SHORT TASK A: Locate "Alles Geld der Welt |" and "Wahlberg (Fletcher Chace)" in the document passage, and write out these words with everything between them.

╭─ DOCUMENT PASSAGE

Review: Alles Geld der Welt (Film)

Heute hole ich dann mal einen lange vernachlässigten Ridley-Scott-Film nach, bevor ich euch mit den besten Wünschen ins Wochenende entlasse (und mich trotzdem natürlich auch morgen wieder melden werde).

Alles Geld der Welt

All the Money in the World, USA/UK/IT 2017, 132 Min.

Alles Geld der Welt | © Tobis
© Tobis

Regisseur:
Ridley Scott
Autoren:
David Scarpa (Drehbuch)
John Pearson (Buch-Vorlage)

Main-Cast:
Michelle Williams (Gail Harris)
Christopher Plummer (J. Paul Getty)
Mark Wahlberg (Fletcher Chace)
in weiteren Rollen:
Romain Duris (Cinquanta)

╰─
╭─ GIVEN DATA

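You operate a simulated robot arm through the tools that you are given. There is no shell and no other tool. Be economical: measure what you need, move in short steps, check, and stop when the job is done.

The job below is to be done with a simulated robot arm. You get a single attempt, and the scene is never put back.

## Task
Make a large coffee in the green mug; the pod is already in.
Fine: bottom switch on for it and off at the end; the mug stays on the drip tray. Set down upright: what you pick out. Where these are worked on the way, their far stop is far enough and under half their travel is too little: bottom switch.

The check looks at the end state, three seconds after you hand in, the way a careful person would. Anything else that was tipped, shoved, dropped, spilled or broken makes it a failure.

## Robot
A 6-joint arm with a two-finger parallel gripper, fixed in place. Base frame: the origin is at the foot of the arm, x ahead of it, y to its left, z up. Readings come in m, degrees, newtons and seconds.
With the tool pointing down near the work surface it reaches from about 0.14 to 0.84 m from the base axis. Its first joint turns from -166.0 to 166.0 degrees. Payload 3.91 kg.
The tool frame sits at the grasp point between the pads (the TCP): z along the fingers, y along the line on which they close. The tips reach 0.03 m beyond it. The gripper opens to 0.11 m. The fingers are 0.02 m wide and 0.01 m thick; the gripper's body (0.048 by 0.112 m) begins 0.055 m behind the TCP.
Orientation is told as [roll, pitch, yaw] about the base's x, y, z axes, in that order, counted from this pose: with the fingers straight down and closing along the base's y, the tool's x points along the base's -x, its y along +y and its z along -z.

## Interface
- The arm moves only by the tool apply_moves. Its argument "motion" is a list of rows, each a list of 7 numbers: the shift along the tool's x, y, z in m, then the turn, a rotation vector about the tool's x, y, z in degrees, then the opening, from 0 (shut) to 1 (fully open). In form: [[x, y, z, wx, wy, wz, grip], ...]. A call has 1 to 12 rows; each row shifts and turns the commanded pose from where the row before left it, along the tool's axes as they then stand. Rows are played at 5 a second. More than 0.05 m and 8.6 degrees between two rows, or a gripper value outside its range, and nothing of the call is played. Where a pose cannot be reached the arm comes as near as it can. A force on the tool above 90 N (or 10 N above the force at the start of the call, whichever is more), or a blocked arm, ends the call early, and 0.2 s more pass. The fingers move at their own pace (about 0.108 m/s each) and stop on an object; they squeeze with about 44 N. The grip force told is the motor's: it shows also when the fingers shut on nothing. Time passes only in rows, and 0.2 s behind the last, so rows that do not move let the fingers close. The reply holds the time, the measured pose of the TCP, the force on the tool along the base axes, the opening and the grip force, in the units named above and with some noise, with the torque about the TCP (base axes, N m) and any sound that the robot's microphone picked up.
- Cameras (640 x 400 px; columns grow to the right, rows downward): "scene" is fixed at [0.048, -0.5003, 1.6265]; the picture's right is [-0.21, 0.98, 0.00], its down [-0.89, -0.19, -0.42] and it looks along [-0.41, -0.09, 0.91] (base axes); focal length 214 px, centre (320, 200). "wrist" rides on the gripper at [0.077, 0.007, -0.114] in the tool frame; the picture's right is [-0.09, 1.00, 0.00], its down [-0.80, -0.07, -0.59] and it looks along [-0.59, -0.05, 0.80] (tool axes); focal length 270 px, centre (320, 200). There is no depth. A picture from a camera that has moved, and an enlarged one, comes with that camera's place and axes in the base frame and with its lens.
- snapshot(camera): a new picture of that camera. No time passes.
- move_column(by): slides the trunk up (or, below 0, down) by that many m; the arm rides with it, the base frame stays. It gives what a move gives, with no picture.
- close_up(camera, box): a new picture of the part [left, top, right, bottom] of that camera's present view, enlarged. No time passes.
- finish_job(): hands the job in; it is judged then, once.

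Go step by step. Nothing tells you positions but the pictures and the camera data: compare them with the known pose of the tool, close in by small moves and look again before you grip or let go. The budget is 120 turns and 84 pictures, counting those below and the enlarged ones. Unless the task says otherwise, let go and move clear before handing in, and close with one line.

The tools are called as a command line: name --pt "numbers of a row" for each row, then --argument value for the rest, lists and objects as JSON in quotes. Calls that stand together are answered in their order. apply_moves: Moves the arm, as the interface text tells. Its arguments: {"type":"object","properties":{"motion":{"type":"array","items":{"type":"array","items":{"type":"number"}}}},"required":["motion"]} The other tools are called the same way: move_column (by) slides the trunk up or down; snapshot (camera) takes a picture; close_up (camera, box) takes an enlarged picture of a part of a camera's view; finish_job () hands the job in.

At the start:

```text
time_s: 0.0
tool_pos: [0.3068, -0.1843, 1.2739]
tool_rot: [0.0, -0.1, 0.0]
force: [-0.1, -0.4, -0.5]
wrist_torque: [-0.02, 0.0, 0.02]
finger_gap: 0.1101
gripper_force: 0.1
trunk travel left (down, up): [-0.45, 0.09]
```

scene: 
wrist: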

╰─

SHORT TASK B: Repeat exactly the lines from the one containing "A 6-joint arm" to the one containing "## Interface", both lines included, and nothing else. Format the lines as a JSON array of strings and drop empty lines.

FULL ANSWER A:
Alles Geld der Welt | © Tobis
© Tobis

Regisseur:
Ridley Scott
Autoren:
David Scarpa (Drehbuch)
John Pearson (Buch-Vorlage)

Main-Cast:
Michelle Williams (Gail Harris)
Christopher Plummer (J. Paul Getty)
Mark Wahlberg (Fletcher Chace)

FULL ANSWER B:
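[
  "A 6-joint arm with a two-finger parallel gripper, fixed in place. Base frame: the origin is at the foot of the arm, x ahead of it, y to its left, z up. Readings come in m, degrees, newtons and seconds.",
  "With the tool pointing down near the work surface it reaches from about 0.14 to 0.84 m from the base axis. Its first joint turns from -166.0 to 166.0 degrees. Payload 3.91 kg.",
  "The tool frame sits at the grasp point between the pads (the TCP): z along the fingers, y along the line on which they close. The tips reach 0.03 m beyond it. The gripper opens to 0.11 m. The fingers are 0.02 m wide and 0.01 m thick; the gripper's body (0.048 by 0.112 m) begins 0.055 m behind the TCP.",
  "Orientation is told as [roll, pitch, yaw] about the base's x, y, z axes, in that order, counted from this pose: with the fingers straight down and closing along the base's y, the tool's x points along the base's -x, its y along +y and its z along -z.",
  "## Interface"
]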